Everything You Need to Know for Great Results
Lilies have an elegance few other flowers can rival. With such big, exotic-looking blossoms, it seems like they would be tricky to grow, but they’re not! Here are eight tips that will help you succeed with these gorgeous summer-blooming bulbs.
Choose Your Type
Lilies are available in a variety of heights, flower styles and bloom times. Planting several different types of lilies will let you get creative with placements and pairings. It also stretches the bloom time. Keep in mind that Asiatic and Oriental-Asiatic hybrids flower in early summer. Midseason bloomers include species and trumpet types. Last to flower are the Oriental-Trumpet hybrids and Oriental lilies.
When to Plant Lily Bulbs
Lily bulbs may be planted in spring or fall, for blooms in mid to late summer. That said, most commercial growers don’t harvest their lily bulbs until the very end of the growing season. This makes it challenging to get the bulbs -- especially those that come from Holland -- delivered in time for fall planting. Instead, the bulbs are usually stored in coolers for the winter and are shipped in time for spring planting.
Handle the Bulbs With Care
Unlike tulips and daffodils, lily bulbs do not have a protective covering. For this reason, it’s important to plant lilies as soon as possible, so they don’t dry out. When planting, handle them gently to avoid breaking off the scales. A little mold on the outer scales is normal and no cause for worry.
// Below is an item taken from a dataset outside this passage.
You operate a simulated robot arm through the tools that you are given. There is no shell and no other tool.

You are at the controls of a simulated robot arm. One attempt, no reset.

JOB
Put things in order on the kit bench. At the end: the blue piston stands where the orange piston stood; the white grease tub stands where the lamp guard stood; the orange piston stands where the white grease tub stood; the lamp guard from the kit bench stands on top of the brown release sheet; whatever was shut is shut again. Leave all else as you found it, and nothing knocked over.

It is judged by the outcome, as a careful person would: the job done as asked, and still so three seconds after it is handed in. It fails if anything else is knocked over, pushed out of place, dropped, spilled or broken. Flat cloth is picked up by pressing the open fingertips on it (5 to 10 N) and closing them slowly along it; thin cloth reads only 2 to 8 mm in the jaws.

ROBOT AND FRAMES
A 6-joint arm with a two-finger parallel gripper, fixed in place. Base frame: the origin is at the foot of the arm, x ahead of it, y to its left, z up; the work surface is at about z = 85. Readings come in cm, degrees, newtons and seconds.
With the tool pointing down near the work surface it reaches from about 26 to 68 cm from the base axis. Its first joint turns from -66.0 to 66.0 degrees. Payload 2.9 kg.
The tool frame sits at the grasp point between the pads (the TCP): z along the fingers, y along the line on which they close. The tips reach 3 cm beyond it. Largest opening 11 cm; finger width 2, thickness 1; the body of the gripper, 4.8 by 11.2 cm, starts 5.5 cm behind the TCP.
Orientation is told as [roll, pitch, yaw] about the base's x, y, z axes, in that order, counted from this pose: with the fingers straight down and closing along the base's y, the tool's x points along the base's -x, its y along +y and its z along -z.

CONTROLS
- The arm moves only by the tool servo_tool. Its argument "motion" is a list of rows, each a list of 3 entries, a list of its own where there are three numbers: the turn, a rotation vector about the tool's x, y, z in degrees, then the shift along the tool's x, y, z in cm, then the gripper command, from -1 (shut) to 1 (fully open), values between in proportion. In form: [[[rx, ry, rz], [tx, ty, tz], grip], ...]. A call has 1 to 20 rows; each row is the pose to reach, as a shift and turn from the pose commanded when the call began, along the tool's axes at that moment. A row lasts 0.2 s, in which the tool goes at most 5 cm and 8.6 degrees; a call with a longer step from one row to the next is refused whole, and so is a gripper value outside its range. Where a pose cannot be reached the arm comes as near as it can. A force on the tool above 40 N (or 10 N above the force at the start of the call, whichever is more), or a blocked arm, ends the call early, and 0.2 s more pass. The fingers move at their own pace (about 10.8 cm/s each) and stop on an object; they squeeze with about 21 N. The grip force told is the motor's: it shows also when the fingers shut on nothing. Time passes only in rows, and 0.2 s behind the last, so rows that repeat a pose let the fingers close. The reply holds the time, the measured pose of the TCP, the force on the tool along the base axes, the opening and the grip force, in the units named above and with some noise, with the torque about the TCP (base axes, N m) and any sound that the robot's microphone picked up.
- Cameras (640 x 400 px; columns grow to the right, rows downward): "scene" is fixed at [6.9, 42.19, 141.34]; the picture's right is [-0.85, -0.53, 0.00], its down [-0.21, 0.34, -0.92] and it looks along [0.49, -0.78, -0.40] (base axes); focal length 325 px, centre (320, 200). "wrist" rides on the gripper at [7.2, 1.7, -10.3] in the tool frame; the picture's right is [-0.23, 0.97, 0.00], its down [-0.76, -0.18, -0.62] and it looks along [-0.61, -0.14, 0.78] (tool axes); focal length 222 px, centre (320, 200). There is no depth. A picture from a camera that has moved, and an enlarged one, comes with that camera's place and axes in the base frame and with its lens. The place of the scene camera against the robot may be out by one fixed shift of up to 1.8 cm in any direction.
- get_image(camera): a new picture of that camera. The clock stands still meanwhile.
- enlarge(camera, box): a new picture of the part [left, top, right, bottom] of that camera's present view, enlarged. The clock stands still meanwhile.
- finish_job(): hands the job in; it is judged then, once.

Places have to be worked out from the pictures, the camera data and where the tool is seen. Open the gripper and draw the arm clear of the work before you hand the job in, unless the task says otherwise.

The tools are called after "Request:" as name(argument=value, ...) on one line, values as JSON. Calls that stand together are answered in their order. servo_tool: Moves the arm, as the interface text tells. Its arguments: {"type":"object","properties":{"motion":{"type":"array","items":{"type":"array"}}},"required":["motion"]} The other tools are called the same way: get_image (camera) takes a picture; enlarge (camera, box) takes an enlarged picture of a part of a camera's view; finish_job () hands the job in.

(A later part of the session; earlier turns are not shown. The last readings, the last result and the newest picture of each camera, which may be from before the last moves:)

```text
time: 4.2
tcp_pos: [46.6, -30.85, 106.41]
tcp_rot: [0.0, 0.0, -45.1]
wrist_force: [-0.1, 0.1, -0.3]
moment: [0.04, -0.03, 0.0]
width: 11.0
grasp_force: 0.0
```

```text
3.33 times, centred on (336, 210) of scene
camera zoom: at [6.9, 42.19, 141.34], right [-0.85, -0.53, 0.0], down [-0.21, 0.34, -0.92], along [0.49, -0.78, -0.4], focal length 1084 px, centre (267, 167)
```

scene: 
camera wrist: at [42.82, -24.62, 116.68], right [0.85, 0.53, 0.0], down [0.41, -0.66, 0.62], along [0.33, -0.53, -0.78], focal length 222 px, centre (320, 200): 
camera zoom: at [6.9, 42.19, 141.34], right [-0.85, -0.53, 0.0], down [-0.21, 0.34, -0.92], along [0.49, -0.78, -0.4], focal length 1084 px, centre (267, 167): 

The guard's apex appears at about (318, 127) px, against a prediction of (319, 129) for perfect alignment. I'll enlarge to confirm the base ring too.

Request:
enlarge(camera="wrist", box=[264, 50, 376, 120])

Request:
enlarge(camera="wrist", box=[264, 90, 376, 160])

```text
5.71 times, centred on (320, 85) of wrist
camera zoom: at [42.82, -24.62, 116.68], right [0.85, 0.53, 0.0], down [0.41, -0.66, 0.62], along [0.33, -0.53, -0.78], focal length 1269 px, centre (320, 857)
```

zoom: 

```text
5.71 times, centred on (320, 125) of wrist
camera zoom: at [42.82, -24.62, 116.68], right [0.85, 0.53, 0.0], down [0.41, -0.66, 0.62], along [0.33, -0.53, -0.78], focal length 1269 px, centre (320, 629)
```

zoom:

Provide Good Soil and Lots of Sun
Like most bulbs, lilies will not tolerate soggy soil. Other than that, any good garden soil is fine. At planting time, mix in some shredded leaves or other organic matter to encourage strong root growth and help keep the soil lightly moist. In dry climates, mulching the soil surface will reduce moisture loss and keep the soil cooler.
Lilies should be planted where they can get full sun or at least half day sun. In hot climates they appreciate being shaded from afternoon heat.
Give Lilies Room to Shine
Though lilies don’t take up a lot of space in the garden, they also don’t like to be crowded. The plants produce only a small amount of foliage and all of it is right on the stem. For healthy growth and good flower production, make sure the plants have enough room around them so sunlight can reach their stems and leaves.
Plant in Groups
Lilies look best when they are planted in clusters of 3 or more bulbs. Dig a generous planting hole 8” deep. Put some all-purpose fertilizer in the bottom of the hole and mix it around to disperse. Add a few handfuls of loose soil back into the hole and then position the bulbs so they’re 6 to 7 inches deep (follow instructions on the packaging). Lilies also grow well in pots. Plant 3 bulbs per 2-gallon pot.
Plan Ahead for Cut Flowers
Lilies look beautiful in a vase. In fact, they’re one of the world’s most popular cut flowers. If you want to grow your own lilies for cutting, remember that cutting a stem of flowers will remove most of that bulb's foliage. This will weaken the bulb and may prevent it from re-blooming.
The simple solution is to plant extra lilies specifically for cutting. This way you don’t need to feel bad about cutting lots of flowers with nice, long stems. Simply plant a fresh batch of lily bulbs every spring. The best lilies for cutting gardens are Asiatics, double Asiatics, LA Hybrids, Orientals and OT Hybrids.
What to Do When the Flowers Fade
When your lilies have finished blooming, use scissors to snip off the flowers, leaving the main stem intact. As with other bulbs, the foliage produces the energy needed for next year’s flowers. Once the stems are completely yellow (which may take until late fall), they can be cut back to the ground.